** begin Data excerpt **

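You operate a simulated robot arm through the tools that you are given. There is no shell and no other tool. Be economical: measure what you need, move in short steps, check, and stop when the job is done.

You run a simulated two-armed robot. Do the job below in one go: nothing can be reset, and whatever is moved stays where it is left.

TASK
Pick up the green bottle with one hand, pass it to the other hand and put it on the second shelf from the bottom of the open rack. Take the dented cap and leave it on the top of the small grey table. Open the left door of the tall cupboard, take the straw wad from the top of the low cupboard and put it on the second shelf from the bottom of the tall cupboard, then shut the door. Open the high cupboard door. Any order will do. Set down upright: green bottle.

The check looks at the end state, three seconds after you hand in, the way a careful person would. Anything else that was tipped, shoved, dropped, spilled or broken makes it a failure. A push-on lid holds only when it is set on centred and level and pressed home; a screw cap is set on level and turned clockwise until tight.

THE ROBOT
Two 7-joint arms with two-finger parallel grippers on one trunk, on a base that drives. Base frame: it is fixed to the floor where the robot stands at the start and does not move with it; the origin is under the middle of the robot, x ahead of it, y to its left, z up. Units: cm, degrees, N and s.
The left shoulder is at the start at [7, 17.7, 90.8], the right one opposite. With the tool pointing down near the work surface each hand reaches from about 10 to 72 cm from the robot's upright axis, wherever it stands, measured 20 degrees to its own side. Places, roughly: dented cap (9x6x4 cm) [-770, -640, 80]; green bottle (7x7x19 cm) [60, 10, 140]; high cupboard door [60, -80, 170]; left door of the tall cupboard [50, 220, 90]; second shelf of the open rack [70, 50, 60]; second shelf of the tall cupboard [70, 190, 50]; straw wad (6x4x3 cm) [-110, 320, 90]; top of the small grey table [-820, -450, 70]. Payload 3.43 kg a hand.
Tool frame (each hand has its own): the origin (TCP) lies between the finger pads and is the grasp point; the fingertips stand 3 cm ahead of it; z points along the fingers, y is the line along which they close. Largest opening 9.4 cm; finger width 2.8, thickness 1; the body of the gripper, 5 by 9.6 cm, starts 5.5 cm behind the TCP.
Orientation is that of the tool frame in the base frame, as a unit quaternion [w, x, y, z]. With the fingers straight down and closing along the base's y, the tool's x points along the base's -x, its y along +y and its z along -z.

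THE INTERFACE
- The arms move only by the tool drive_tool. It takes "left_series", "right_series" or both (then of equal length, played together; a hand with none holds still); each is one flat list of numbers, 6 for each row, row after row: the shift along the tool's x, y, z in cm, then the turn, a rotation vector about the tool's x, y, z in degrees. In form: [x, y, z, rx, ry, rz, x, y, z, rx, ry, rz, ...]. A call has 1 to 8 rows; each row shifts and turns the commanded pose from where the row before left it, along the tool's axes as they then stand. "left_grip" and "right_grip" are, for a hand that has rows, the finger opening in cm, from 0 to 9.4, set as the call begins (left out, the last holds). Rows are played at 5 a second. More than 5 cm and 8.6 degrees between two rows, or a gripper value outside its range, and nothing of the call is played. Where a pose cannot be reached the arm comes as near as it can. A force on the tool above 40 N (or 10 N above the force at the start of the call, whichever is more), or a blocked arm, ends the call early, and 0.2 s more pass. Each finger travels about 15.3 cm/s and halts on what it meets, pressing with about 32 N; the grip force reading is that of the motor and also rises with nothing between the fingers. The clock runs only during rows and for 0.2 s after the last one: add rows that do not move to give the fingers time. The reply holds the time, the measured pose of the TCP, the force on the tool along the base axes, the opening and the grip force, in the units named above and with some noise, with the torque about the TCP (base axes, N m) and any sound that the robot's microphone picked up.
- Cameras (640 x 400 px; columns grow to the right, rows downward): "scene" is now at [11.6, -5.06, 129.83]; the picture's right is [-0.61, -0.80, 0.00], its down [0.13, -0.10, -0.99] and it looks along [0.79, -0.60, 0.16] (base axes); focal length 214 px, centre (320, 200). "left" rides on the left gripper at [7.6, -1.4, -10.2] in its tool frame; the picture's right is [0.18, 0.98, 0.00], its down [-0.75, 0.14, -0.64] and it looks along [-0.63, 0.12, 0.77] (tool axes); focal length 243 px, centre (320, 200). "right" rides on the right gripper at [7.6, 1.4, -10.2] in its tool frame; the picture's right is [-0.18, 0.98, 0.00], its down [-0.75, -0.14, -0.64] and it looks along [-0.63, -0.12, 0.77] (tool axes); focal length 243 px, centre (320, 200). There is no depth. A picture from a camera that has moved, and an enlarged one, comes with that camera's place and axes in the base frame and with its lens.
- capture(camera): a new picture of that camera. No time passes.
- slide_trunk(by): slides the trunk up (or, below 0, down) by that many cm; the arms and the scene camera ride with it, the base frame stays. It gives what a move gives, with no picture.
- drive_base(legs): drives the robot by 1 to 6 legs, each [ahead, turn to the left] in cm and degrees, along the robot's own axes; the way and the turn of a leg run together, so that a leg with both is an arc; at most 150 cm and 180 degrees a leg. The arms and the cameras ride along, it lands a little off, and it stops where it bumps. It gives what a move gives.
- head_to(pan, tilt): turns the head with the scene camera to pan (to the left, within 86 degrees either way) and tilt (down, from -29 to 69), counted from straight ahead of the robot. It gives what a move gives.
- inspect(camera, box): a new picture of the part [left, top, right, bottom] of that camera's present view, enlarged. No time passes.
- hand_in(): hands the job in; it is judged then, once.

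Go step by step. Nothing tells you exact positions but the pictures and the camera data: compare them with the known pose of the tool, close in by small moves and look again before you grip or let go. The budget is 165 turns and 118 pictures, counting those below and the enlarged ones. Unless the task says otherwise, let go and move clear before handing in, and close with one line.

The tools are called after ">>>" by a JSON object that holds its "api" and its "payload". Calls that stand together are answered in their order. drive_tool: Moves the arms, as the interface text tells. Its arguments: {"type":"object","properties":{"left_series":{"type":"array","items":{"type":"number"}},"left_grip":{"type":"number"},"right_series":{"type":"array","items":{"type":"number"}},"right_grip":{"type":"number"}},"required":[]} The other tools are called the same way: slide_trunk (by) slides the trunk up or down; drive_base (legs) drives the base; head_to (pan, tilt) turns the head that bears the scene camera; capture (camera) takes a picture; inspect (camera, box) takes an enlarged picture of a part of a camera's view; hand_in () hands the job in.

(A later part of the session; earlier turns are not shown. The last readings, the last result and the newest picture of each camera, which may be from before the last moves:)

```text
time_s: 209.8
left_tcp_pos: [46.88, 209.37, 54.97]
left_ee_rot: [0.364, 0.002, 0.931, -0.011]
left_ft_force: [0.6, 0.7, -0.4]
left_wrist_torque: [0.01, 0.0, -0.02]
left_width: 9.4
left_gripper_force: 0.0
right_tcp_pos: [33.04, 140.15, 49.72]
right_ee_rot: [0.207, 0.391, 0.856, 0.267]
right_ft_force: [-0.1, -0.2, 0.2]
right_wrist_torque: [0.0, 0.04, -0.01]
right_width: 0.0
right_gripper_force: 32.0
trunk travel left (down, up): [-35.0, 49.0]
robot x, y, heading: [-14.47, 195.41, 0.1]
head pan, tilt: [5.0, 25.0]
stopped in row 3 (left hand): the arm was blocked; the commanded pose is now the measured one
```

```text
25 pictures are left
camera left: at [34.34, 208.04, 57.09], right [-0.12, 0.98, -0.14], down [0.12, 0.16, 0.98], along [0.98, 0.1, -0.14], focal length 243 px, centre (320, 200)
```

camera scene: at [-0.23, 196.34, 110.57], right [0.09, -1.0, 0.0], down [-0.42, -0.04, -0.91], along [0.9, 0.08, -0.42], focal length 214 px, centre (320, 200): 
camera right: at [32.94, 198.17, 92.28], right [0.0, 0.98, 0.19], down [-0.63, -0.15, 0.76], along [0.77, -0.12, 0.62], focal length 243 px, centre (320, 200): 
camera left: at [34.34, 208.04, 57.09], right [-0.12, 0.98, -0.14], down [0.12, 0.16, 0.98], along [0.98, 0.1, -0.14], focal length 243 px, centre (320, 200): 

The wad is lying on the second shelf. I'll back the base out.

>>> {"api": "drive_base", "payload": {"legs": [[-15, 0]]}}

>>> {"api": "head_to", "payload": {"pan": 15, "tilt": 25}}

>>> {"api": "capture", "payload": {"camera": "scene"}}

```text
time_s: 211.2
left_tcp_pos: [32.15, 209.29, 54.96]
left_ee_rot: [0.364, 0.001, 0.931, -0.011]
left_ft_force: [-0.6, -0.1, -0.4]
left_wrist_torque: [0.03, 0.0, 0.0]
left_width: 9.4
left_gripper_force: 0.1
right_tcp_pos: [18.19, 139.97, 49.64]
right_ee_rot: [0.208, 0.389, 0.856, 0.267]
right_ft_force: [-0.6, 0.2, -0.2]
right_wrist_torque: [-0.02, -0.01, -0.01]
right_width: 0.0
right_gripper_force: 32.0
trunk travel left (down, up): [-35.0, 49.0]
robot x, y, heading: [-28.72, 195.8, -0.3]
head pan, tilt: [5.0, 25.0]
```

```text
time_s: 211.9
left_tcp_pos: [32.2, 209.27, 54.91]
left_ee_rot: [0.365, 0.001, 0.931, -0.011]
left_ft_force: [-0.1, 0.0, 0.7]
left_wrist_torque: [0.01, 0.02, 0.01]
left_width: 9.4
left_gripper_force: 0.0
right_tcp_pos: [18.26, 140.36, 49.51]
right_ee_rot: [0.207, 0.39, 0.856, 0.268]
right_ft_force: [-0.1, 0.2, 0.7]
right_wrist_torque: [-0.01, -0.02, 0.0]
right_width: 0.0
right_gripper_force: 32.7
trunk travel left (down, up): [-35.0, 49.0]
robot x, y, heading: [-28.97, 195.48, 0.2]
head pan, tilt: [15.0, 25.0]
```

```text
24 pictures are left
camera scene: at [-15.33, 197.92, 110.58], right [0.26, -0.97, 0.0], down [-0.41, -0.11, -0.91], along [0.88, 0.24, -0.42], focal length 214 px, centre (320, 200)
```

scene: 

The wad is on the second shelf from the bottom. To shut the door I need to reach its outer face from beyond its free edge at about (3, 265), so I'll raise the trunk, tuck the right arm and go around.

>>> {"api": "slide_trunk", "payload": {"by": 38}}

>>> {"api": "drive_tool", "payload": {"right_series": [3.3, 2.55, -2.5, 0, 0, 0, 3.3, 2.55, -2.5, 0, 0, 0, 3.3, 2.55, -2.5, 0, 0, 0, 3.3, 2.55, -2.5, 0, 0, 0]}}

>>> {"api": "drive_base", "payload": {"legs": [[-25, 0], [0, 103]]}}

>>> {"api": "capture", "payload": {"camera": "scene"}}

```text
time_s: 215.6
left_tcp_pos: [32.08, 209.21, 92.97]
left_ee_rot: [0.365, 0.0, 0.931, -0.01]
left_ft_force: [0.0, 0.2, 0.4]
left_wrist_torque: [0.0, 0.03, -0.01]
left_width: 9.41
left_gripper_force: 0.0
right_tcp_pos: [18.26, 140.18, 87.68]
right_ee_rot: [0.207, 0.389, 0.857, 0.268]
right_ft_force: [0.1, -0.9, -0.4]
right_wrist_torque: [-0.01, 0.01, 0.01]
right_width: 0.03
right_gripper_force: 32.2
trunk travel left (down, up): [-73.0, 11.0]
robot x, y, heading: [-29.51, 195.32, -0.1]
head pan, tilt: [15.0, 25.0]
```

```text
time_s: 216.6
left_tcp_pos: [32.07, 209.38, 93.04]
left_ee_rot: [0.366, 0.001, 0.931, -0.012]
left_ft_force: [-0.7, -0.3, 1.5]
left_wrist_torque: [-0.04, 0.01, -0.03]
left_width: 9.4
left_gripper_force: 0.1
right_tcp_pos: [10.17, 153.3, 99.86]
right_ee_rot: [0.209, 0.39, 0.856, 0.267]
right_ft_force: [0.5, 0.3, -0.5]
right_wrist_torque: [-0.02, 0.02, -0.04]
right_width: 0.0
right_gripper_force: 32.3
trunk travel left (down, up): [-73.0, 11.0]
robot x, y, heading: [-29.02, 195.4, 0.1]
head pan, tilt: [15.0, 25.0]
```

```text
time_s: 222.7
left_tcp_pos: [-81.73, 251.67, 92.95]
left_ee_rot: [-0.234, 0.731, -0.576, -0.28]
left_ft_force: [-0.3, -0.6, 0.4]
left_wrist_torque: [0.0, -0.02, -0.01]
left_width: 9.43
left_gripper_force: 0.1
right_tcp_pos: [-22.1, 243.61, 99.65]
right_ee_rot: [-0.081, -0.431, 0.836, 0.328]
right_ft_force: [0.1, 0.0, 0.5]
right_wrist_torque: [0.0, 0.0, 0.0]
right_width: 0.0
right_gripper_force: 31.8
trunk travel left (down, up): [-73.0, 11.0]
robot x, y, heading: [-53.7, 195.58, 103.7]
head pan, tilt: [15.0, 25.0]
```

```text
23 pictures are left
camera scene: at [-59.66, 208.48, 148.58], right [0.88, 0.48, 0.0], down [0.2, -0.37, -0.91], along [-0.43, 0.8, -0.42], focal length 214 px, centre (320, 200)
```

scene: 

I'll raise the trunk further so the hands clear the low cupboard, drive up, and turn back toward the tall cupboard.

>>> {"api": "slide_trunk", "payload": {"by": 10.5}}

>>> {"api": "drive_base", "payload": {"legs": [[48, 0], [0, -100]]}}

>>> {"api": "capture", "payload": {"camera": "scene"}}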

** end Data excerpt **

Copy every single line of the material above that holds "drives".

- Full answer:
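Two 7-joint arms with two-finger parallel grippers on one trunk, on a base that drives. Base frame: it is fixed to the floor where the robot stands at the start and does not move with it; the origin is under the middle of the robot, x ahead of it, y to its left, z up. Units: cm, degrees, N and s.
- drive_base(legs): drives the robot by 1 to 6 legs, each [ahead, turn to the left] in cm and degrees, along the robot's own axes; the way and the turn of a leg run together, so that a leg with both is an arc; at most 150 cm and 180 degrees a leg. The arms and the cameras ride along, it lands a little off, and it stops where it bumps. It gives what a move gives.
The tools are called after ">>>" by a JSON object that holds its "api" and its "payload". Calls that stand together are answered in their order. drive_tool: Moves the arms, as the interface text tells. Its arguments: {"type":"object","properties":{"left_series":{"type":"array","items":{"type":"number"}},"left_grip":{"type":"number"},"right_series":{"type":"array","items":{"type":"number"}},"right_grip":{"type":"number"}},"required":[]} The other tools are called the same way: slide_trunk (by) slides the trunk up or down; drive_base (legs) drives the base; head_to (pan, tilt) turns the head that bears the scene camera; capture (camera) takes a picture; inspect (camera, box) takes an enlarged picture of a part of a camera's view; hand_in () hands the job in.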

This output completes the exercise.